-- START --
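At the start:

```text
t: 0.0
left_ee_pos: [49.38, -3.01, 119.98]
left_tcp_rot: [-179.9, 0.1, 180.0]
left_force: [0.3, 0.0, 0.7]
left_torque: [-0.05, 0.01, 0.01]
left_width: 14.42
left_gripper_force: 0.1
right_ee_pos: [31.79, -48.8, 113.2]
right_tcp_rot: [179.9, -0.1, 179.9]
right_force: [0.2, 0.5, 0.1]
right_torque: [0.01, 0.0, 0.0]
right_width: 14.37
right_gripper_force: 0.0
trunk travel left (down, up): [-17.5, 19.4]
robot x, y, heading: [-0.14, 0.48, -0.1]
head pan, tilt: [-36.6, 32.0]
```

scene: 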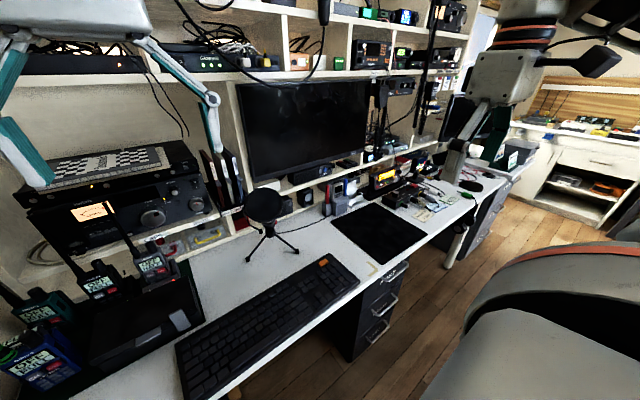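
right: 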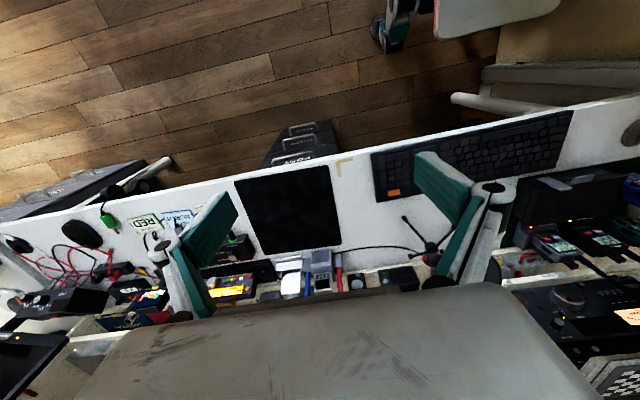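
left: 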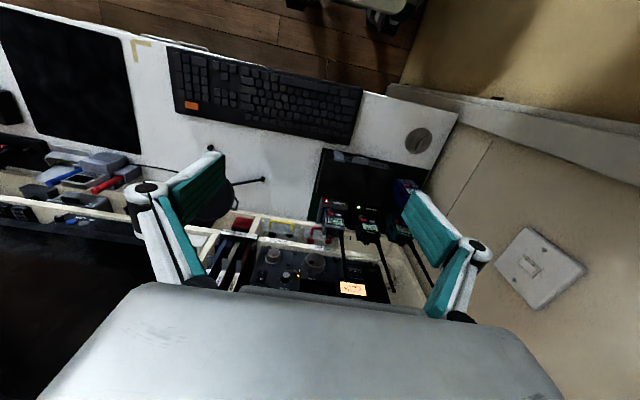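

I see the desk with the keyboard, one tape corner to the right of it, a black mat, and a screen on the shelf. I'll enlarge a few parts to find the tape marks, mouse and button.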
-- END --
### Description of the task
Skipping the pictures, transcribe each line above exactly as it appears. The answer is a JSON array that holds each line as a string and skips blank lines.

### Complete output
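[
  "At the start:",
  "```text",
  "t: 0.0",
  "left_ee_pos: [49.38, -3.01, 119.98]",
  "left_tcp_rot: [-179.9, 0.1, 180.0]",
  "left_force: [0.3, 0.0, 0.7]",
  "left_torque: [-0.05, 0.01, 0.01]",
  "left_width: 14.42",
  "left_gripper_force: 0.1",
  "right_ee_pos: [31.79, -48.8, 113.2]",
  "right_tcp_rot: [179.9, -0.1, 179.9]",
  "right_force: [0.2, 0.5, 0.1]",
  "right_torque: [0.01, 0.0, 0.0]",
  "right_width: 14.37",
  "right_gripper_force: 0.0",
  "trunk travel left (down, up): [-17.5, 19.4]",
  "robot x, y, heading: [-0.14, 0.48, -0.1]",
  "head pan, tilt: [-36.6, 32.0]",
  "```",
  "scene: ",
  "right: ",
  "left: ",
  "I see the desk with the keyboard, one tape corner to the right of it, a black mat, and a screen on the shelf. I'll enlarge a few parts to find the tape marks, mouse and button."
]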